Additional fibers are derived from lens epithelial cells located at the lens equator. These cells lengthen towards the front and back wrapping around fibers already laid down. The new fibers need to be longer to cover earlier fibers but as the lens gets larger the ends of the newer fibers no longer reach as far towards the front and back of the lens. The lens fibers that do not reach the poles form tight, interdigitating seams with neighboring fibers. These seams being less crystalline than the bulk of the lens are more visible and are termed "sutures". The suture patterns become more complex as more layers of lens fibers are added to the outer portion of the lens.
The lens continues to grow after birth, with the new secondary fibers being added as outer layers. New lens fibers are generated from the equatorial cells of the lens epithelium, in a region referred to as the "germinative zone" and "bow region". The lens epithelial cells elongate, lose contact with the capsule and epithelium at the back and front of the lens, synthesize crystallin, and then finally lose their nuclei as they become mature lens fibers. In humans, as the lens grows by laying down more fibers through to early adulthood, the lens becomes more ellipsoid in shape. After about age 20 the lens grows rounder again and the iris is very important for this development.

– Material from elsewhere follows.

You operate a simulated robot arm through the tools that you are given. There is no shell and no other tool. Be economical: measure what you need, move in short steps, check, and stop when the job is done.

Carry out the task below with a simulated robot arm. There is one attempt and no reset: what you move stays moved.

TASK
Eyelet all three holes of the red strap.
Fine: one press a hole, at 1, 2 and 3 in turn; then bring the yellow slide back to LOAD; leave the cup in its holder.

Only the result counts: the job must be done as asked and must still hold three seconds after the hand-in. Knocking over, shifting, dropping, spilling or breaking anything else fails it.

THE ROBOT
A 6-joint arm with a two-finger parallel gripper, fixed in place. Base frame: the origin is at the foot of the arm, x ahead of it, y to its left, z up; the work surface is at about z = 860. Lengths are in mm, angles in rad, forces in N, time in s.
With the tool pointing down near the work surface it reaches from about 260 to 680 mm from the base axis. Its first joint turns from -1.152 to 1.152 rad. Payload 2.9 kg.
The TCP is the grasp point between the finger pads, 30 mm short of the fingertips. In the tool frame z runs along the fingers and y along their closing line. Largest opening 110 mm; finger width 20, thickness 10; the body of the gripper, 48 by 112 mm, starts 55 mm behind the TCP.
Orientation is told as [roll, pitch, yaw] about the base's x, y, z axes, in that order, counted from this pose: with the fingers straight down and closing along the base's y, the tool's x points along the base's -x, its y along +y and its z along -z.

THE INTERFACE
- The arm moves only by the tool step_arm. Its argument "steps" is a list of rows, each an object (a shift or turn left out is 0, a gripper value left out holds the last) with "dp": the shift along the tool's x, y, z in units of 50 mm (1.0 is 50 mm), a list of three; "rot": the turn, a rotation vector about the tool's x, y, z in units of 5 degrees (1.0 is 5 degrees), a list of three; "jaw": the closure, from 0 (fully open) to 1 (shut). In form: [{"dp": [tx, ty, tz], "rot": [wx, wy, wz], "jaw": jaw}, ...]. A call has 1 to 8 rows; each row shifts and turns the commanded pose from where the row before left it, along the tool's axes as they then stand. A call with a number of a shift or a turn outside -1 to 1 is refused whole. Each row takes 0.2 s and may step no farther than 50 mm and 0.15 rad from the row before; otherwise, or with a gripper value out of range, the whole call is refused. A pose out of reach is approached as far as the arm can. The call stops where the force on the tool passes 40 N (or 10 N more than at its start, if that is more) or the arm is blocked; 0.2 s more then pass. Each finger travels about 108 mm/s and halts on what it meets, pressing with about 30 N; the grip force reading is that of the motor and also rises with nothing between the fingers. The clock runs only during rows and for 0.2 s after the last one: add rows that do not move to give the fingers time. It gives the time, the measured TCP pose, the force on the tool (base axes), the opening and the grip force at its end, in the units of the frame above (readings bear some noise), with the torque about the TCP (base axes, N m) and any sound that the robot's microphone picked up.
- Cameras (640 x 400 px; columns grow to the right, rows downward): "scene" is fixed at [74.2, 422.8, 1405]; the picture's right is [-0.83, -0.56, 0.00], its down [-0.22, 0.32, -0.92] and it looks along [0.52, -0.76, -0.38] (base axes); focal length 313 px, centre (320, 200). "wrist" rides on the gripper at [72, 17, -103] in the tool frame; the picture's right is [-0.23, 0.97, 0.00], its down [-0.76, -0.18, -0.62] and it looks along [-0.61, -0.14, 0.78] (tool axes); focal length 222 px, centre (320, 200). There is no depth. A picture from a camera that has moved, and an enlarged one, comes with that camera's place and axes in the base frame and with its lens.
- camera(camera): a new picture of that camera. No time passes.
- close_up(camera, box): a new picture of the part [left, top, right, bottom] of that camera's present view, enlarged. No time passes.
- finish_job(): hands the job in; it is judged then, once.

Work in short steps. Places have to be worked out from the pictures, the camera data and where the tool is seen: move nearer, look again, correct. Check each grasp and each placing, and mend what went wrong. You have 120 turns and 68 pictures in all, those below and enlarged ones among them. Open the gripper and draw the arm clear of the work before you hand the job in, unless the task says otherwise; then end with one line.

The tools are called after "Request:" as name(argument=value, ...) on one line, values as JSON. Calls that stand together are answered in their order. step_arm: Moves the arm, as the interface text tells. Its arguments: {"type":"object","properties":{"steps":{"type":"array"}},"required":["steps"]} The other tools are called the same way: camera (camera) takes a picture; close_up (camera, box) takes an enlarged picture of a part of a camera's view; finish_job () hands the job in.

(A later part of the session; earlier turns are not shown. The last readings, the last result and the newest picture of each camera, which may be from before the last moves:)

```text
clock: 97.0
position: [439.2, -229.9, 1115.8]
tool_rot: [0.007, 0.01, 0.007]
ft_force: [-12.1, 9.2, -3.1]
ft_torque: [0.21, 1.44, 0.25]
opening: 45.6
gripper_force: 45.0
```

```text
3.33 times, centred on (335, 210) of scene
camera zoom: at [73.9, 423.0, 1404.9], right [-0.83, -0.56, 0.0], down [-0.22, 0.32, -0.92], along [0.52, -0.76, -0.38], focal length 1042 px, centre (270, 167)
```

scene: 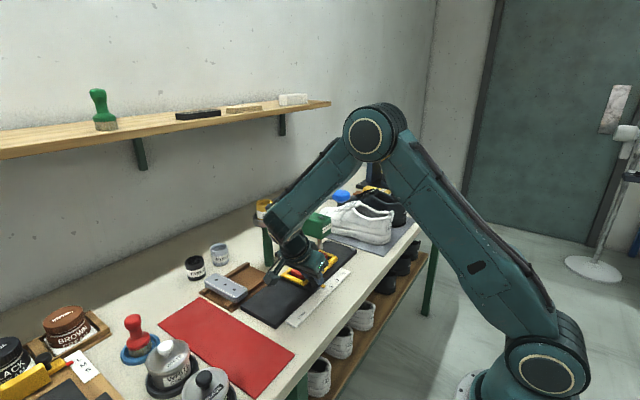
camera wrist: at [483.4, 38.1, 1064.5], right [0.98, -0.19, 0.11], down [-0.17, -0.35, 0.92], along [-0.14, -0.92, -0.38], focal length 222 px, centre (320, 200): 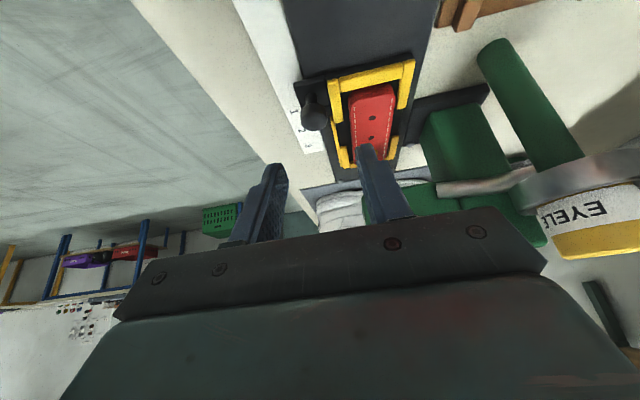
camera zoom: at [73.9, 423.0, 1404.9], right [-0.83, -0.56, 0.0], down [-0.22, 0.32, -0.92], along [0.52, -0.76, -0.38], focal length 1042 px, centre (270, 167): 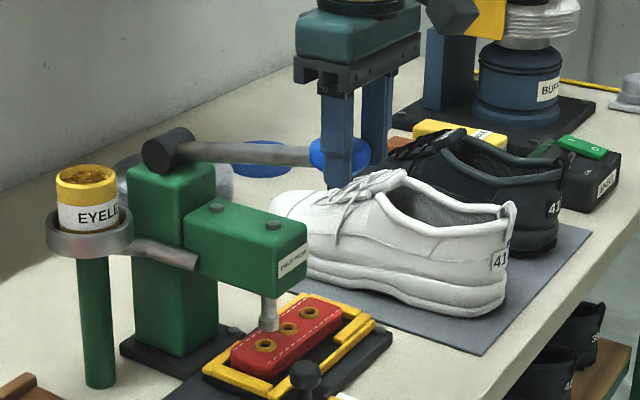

Several proteins control the embryonic development of the lens though PAX6 is considered the master regulator gene of this organ. Other effectors of proper lens development include the Wnt signaling components BCL9 and Pygo2. The whole process of differentiation of the epithelial cells into crystallin filled fiber cells without organelles occurs within the confines of the lens capsule. Older cells cannot be shed and are instead internalized towards the center of the lens. This process results in a complete temporally layered record of the differentiation process from the start at the lens surface to the end at the lens center. The lens is therefore valuable to scientists studying the process of cell differentiation.